> INSTRUCTIONS FOR THE TASK
Reproduce the entire listing word for word.
****************************************
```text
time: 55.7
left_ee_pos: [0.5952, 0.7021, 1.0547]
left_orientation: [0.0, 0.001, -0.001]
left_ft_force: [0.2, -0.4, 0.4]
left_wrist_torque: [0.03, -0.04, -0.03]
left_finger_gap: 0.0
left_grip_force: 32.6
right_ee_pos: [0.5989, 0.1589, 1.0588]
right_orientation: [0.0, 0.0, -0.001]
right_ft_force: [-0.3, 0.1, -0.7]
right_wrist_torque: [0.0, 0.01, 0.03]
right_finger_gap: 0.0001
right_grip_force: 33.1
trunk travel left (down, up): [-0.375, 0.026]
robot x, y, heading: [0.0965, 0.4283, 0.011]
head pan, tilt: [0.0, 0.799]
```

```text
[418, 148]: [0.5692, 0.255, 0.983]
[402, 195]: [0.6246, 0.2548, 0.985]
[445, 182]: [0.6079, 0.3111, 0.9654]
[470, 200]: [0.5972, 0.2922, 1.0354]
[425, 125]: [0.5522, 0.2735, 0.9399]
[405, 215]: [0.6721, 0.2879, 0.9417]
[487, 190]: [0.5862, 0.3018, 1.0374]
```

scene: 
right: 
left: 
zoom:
****************************************
> SOLUTION TO THE PROBLEM
```text
time: 55.7
left_ee_pos: [0.5952, 0.7021, 1.0547]
left_orientation: [0.0, 0.001, -0.001]
left_ft_force: [0.2, -0.4, 0.4]
left_wrist_torque: [0.03, -0.04, -0.03]
left_finger_gap: 0.0
left_grip_force: 32.6
right_ee_pos: [0.5989, 0.1589, 1.0588]
right_orientation: [0.0, 0.0, -0.001]
right_ft_force: [-0.3, 0.1, -0.7]
right_wrist_torque: [0.0, 0.01, 0.03]
right_finger_gap: 0.0001
right_grip_force: 33.1
trunk travel left (down, up): [-0.375, 0.026]
robot x, y, heading: [0.0965, 0.4283, 0.011]
head pan, tilt: [0.0, 0.799]
```

```text
[418, 148]: [0.5692, 0.255, 0.983]
[402, 195]: [0.6246, 0.2548, 0.985]
[445, 182]: [0.6079, 0.3111, 0.9654]
[470, 200]: [0.5972, 0.2922, 1.0354]
[425, 125]: [0.5522, 0.2735, 0.9399]
[405, 215]: [0.6721, 0.2879, 0.9417]
[487, 190]: [0.5862, 0.3018, 1.0374]
```

scene: 
right: 
left: 
zoom:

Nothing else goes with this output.